The deadly disease, which has killed more than 314,000 people worldwide, is widely believed to have originated in Wuhan, a city in China's Hubei Province in which the first reported cases of COVID-19 emerged in December. Despite theories that the virus was transmitted from animals to humans, the exact cause of the outbreak and the disease's inception remains unclear.
Ardern says New Zealand is "part of a sensible call" which will allow us to "learn what we can" from the pandemic.
"I think everyone would be of the view that if we want to prevent this from happening again, we do need to learn lessons," she told The AM Show host Ryan Bridge.
"What I am very clear on is that we're not interested in blame or any kind of witch hunt - we're just interested in learning and I think most New Zealanders would agree with that."
Bridge questioned why Ardern had not mentioned China in her response, acknowledging reports that the word "China" has been removed from the inquiry's draft.
Ardern swiftly said she had no comment as she is not involved in the drafting process.
"I think there are things to learn from other countries' responses [and] I would include China in that - they were obviously the first to use lockdown and I think that has saved lives globally.
"Equally I've also said there are other places we can learn from, and we've included Taiwan in that... for us, we take a very pragmatic view. We need to learn, but we're not interested in blame."
Ardern's comments follow a terse back-and-forth exchange between Foreign Affairs Minister Winston Peters and Chinese officials last week. After airing his "personal" view that Taiwan - considered by the Communist Party of China (CCP) as the Republic of China and an extension of Chinese territory - should be given a seat at the WHO's table, a spokesman for China's foreign ministry rebuked New Zealand for violating the "one China" policy.
"We express our strong dissatisfaction with the statements and resolutely oppose it, and we have already made stern representations with New Zealand," the spokesman, Zhao Lijian, said during a news conference in Beijing.
"China urges New Zealand to strictly abide by the 'one China' principle and immediately stop making wrong statements on Taiwan, to avoid damaging our bilateral relationship."
In an interview with Magic Talk host Peter Williams, Peters flatly denied the possibility of New Zealand's relations with China being under stress in the aftermath of his comments.
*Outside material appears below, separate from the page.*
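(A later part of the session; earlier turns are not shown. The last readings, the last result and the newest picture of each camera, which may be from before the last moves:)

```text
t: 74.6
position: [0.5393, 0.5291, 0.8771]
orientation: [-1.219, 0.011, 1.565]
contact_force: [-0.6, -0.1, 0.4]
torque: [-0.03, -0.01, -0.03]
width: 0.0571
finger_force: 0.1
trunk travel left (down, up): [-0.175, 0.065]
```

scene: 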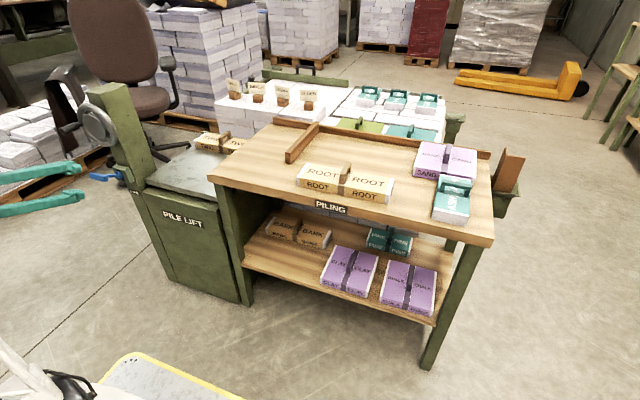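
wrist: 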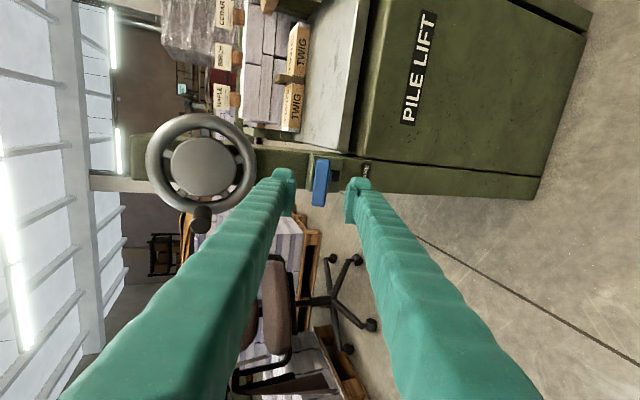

Last Monday, China threatened Australia with an 80 percent tariff on barley imports, the move coming within weeks of the country's call for the probe into COVID-19's origins. This recent development is an example of the CCP's tendency to "bully" its trading partners, Williams said, suggesting it may not be a wise tactic to inflame an already tense relationship with New Zealand's biggest trading partner.
"I have framed the conversation to say this humanitarian disaster deserves a worldwide answer... on where COVID-19 came from, it's inconceivable that if you want to help the world, that you wouldn't find out every detail of how it came in the first place... if we [have to have] a disagreement with the Chinese people on that, so be it," Peters said.
"All I'm saying is, when we are going to be fighting a worldwide enemy called COVID-19, we need the best resources of every population - particularly one that has had a stand-out success record like Taiwan."
When asked by Bridge if she believed China had hidden the true origins of COVID-19 in an elaborate cover-up, Ardern said it was not a theory she had spent much time thinking about.
"To be honest, that's not something I've spent a huge amount of time in recent weeks or months delving into," she told Bridge.
"There are others I think would be better placed to look into the passage of time, what happened, [its] origins - we have supported looking into those issues independently but again, not for the purposes of a witch hunt - just for learning.
"I'm careful about the advice I receive but I'm speaking quite frankly, it's not something I've spent much time on... supporting that independent look into what has happened I think is the best way and the best forum for us to have these conversations, rather than just the reckons of one country or one person."
In an article published on Monday, The Australian reported: "A draft resolution calling for impartial, independent and comprehensive evaluation of the responses to the pandemic has been co-sponsored by 62 countries, including India, Japan, Britain, Canada, New Zealand, Indonesia, Russia and all 27 EU member states".
Australian foreign minister Marise Payne said it's crucial to review the events of this year to avoid a repeat pandemic in the future.
"There is positive support for an independent review into the pandemic to help the world learn the lessons necessary to protect global health," Senator Payne told The Australian.
"This is about collaborating to equip the international community to better prevent or counter the next pandemic and keep our citizens safe."